My last post focused on the strong connection between outdoor recreation and education in the New York/New Jersey metropolitan area. The theme to be examined here are the ongoing efforts to preserve and maintain open space throughout the region so as to ensure that the general public continues to enjoy its environmental, recreational and educational benefits. Just as there are an impressive number of physical sites that demonstrate the region’s historical heritage and natural beauty, there are also a significant number of non-profit organizations dedicated to preserving these critical public resources. As with most non-profits, raising money is a constant endeavor.
One such organization is the NY/NJ Trail Conference (hereafter TC), a non-profit organization founded in 1923 that helped pioneer and develop the now famous Appalachian Trail (AT). The first section opened on Bear Mountain and today covers practically the entire length along the Appalachian Mountains, from Springer Mountain in Georgia to Mt. Katahdin in Maine and is used by both long-distance and local hikers. The TC is responsible for maintaining more than 1,850 miles (and growing) of hiking trails throughout the region. It also has a vibrant outreach program to solicit funds from its members as well as public and private businesses to safeguard open space from “development.” Especially during an era of budget-cutting, the TC’s work in this regard is more important than ever.

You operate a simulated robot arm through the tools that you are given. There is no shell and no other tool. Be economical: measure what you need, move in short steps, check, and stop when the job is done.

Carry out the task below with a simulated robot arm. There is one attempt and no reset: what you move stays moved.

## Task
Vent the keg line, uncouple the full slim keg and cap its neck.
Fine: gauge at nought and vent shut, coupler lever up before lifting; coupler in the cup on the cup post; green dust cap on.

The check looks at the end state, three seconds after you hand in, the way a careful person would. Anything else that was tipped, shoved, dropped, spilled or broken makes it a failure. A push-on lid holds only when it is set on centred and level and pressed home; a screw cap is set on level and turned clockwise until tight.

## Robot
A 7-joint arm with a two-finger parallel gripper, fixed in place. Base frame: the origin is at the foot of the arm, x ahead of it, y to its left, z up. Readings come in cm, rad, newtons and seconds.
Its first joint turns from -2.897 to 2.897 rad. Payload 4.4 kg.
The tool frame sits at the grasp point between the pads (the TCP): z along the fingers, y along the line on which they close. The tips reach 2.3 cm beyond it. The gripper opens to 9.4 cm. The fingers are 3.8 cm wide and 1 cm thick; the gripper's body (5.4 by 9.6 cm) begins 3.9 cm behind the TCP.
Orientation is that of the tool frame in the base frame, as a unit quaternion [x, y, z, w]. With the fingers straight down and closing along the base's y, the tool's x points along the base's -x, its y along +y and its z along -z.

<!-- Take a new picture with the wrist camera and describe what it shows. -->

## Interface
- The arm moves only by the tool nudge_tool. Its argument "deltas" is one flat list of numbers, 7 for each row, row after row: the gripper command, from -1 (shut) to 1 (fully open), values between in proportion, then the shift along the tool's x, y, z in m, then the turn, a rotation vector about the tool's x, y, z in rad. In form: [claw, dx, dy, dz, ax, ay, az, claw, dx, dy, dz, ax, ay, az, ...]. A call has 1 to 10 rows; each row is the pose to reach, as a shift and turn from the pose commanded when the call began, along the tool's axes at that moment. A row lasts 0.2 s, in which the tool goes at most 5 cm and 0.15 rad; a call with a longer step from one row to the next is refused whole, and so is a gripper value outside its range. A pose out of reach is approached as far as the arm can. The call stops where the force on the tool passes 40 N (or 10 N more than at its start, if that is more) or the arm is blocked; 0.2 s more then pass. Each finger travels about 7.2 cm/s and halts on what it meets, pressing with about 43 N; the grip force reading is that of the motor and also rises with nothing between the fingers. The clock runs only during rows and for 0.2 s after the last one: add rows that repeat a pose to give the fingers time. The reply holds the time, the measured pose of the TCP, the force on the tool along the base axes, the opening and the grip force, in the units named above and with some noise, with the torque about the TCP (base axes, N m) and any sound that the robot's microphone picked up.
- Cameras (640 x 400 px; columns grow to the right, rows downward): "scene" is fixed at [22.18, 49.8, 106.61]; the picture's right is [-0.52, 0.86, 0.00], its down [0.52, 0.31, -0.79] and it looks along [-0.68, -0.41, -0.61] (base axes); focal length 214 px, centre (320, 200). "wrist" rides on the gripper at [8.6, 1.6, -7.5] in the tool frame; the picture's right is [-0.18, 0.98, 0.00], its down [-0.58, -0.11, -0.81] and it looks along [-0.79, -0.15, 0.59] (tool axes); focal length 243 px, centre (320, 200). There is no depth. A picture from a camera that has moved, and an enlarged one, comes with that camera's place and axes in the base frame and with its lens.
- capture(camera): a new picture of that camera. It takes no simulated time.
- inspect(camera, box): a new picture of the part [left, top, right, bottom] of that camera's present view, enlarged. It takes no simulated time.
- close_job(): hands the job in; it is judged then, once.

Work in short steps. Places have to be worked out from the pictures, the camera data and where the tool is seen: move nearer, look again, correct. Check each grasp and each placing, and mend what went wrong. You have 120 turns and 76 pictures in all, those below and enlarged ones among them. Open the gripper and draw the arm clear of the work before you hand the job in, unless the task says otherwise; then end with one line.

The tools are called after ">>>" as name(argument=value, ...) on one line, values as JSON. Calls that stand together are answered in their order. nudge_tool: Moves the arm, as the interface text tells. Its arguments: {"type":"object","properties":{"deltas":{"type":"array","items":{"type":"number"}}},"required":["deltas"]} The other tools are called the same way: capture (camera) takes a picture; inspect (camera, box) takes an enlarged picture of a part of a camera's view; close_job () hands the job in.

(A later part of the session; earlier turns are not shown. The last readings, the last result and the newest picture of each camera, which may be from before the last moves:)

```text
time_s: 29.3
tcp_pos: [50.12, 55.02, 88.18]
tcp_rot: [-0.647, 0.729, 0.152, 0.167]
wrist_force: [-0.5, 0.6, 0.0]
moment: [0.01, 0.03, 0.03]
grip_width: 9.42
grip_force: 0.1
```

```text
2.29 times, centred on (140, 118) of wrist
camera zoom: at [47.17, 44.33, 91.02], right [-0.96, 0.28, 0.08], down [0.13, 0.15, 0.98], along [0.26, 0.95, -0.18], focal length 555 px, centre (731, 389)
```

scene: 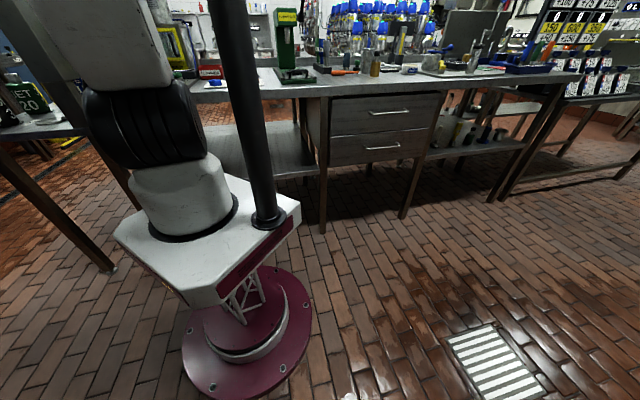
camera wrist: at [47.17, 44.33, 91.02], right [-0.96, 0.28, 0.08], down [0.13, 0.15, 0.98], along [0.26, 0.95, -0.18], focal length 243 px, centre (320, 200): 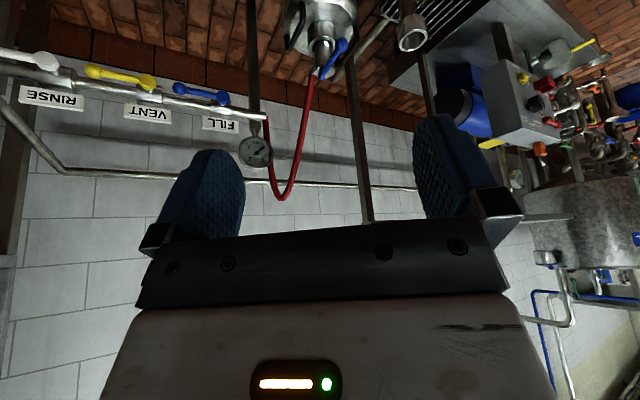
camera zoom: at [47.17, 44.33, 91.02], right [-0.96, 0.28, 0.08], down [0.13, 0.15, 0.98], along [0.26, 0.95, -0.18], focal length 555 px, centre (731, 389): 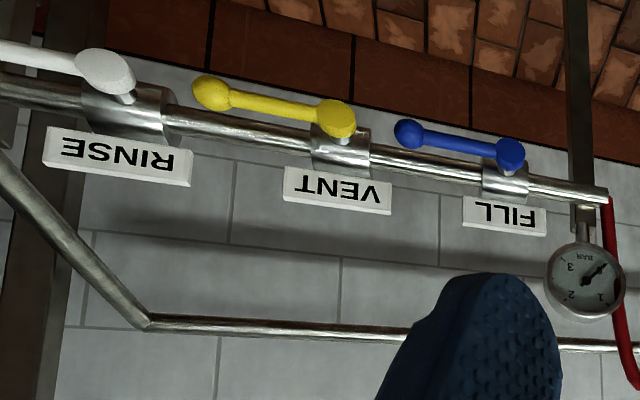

Many of the trails monitored by the TC meander along vital sites where historical events helped to shape the development of the region and the country as well. By protecting and maintaining a vibrant trail network, therefore, the TC is also helping to protect the region’s invaluable historical legacy. Most of its outdoor work is performed by volunteers, and as part of its outreach program and keeping the public engaged, the TC has started a program called Trail University, an education initiative designed to teach volunteers how to build and construct trails. Directly as a result of this initiative, the TC has managed to complete some of the region’s most remarkable trail projects, namely the realignment and restoration of the AT on Bear Mountain, which is used by more than 100,000 hikers a year. The more the public is involved, the greater the benefits.
The focus of the TC’s work is in Harriman State Park, located in New York and just a few miles from the TC’s headquarters in Mahwah, New Jersey. Harriman’s beauty and rugged landscape makes it hard to fathom that a metropolis like New York City is only one hour south from the main entrance. It is equally hard to imagine that the terrain was once completely denuded of trees, and dominated by forges and furnaces which spewed soot and pollution as it was home to a vibrant iron-ore industry that dates back to colonial times. Production ramped up in the nineteenth century, but the significance here is that the area contributed to the development of the region’s economy and just as importantly to the success of the American cause in the Revolution and to the Union effort during the Civil War.
Evidence of iron-mining still abounds in the park, as scars such as mining pits and residual iron-ore rock litter the landscape. There were also active communities of miners and farmers living within its confines, the more famous one called Doodletown. While there is limited signage throughout the park, the TC has done a remarkable job in furnishing publications that detail this fascinating history.
But as always, the major concern confronting entities like the NY/NJ Trail Conference is raising financial funds. The TC relies mainly on volunteers not only for physical work on the trail but monetary contributions as well from its members. It also actively seeks and pursues contributions from private businesses. One such example is a recent donation of $30,000 from one of the leading outdoor retailers in the country, Recreational Equipment Incorporated, better known as REI, to the TC’s Trail University program.
Such significant donations obviously help in the endless drive to raise money, especially at a time when federal and state governments are reducing their contributions. However, generous donations are not always forthcoming and non-profits must always make do with the resources at hand. Even the New Jersey Keep It Green coalition, which has led successful campaigns to pass statewide ballot measures in the last six years for open space funding, continues to seek a permanent source of capital from the state as the risk of exhausted funds is always present. A permanent source, then, can confidently ensure that organizations can spend less time worrying about raising funds and more time devoting their efforts on saving and preserving open space and precious historic sites.When adequate resources are garnered, the tangible benefits of preservation can act as an economic engine for local businesses and communities. While the TC has certainly done its share, there are several organizations that have also contributed to the region’s environmental and cultural legacy. Scenic Hudson, based in Poughkeepsie, New York, has concentrated its work on the revitalization of historic towns throughout the Hudson River Valley. One such beneficiary is Cold Spring, once a thriving industrial and railroad hub dating back to the Civil War.
That industrialization, however, came at an environmental price. Not long ago, Cold Spring’s riverbank was a Superfund site which threatened animal, plant and human life. After years of cleanup, the site was taken off the list in 1996 and Scenic Hudson subsequently purchased a portion of the property. Since that time, Cold Spring has been a major draw and attraction for history buffs and outdoor enthusiasts from throughout the region and beyond. Cold Spring still boasts an active rail passenger line which whisks visitors up from New York City. With Hudson Highlands State Park nearby, kayaking and canoeing opportunities along the waterfront, and Scenic Hudson’s new historic park set to emerge, Cold Spring’s resurgence and vitality (though no business has been immune to the economic downturn) has clearly benefitted from the economics of outdoor recreation and historical preservation.